There’s been a lot of discussion, from all angles. Some idiots people have been saying that these women are public figures and shouldn’t take intimate pictures if they don’t want them leaked, others have said that they must’ve wanted people to see the images if they took them in the first place and I can’t even begin to explain how much this kind of victim-blaming bullshit annoys me. Privacy is a basic human right, no matter how public your chosen career. Just because Kate Upton makes her money in bikinis, it doesn’t mean we own the right to see her personal, private photos, any more than being an accountant means you’re obliged to do the tax return of everyone you know during your spare time (very skewed analogy, I know, but BB’s not sleeping well)

Then, Jennifer Lawrence said this:

It is not a scandal. It is a sex crime. It is a sexual violation. It’s disgusting. The law needs to be changed, and we need to change. That’s why these Web sites are responsible. Just the fact that somebody can be sexually exploited and violated, and the first thought that crosses somebody’s mind is to make a profit from it. It’s so beyond me. I just can’t imagine being that detached from humanity. I can’t imagine being that thoughtless and careless and so empty inside.

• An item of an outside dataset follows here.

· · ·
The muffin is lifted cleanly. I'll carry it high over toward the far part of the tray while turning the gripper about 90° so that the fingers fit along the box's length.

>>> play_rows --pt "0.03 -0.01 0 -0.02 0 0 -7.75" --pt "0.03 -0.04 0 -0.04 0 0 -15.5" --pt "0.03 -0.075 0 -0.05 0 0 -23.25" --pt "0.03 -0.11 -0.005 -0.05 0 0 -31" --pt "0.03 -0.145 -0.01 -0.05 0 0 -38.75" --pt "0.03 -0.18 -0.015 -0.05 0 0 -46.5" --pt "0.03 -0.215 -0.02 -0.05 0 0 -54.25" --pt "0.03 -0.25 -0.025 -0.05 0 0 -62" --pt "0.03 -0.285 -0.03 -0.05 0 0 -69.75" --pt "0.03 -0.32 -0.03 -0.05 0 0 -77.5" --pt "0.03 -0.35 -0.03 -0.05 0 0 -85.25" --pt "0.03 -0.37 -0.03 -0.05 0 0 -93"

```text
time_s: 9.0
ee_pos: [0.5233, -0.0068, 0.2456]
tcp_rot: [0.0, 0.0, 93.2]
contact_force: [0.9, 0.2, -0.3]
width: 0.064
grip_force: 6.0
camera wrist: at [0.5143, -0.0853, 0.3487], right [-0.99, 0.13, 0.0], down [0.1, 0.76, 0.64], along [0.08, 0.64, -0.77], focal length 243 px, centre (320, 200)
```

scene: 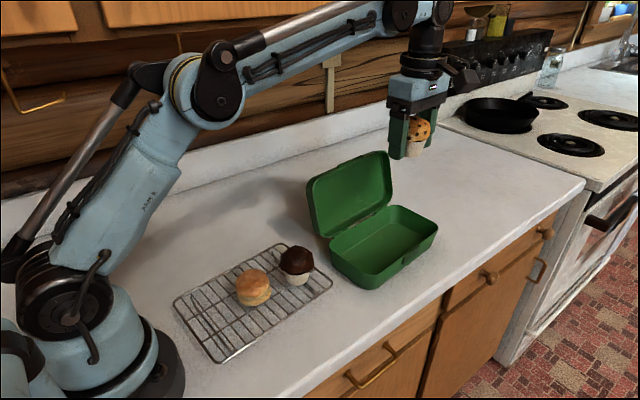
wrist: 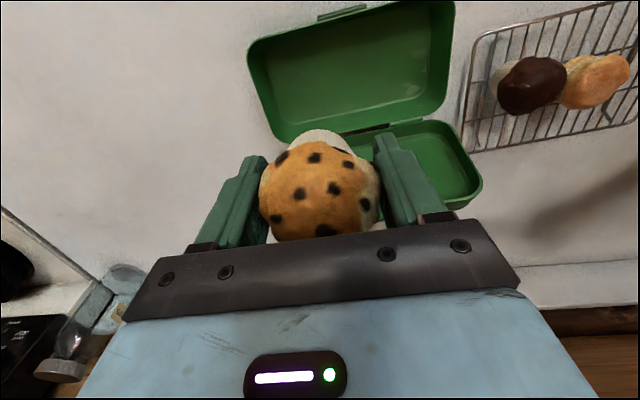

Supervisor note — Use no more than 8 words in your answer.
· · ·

Now, I’m a huge fan of J-Law but I’ve got to admit, I stepped back from that statement with a sharp intake of breath. Branding this is sexual violation seemed like a very strong statement to make. I started thinking about women who’d suffered sexual abuse, rape, sexual violence and it made Jennifer Lawrence’s assessment seem rather grandiose to me. Being looked at is in no way comparable to rape, is it?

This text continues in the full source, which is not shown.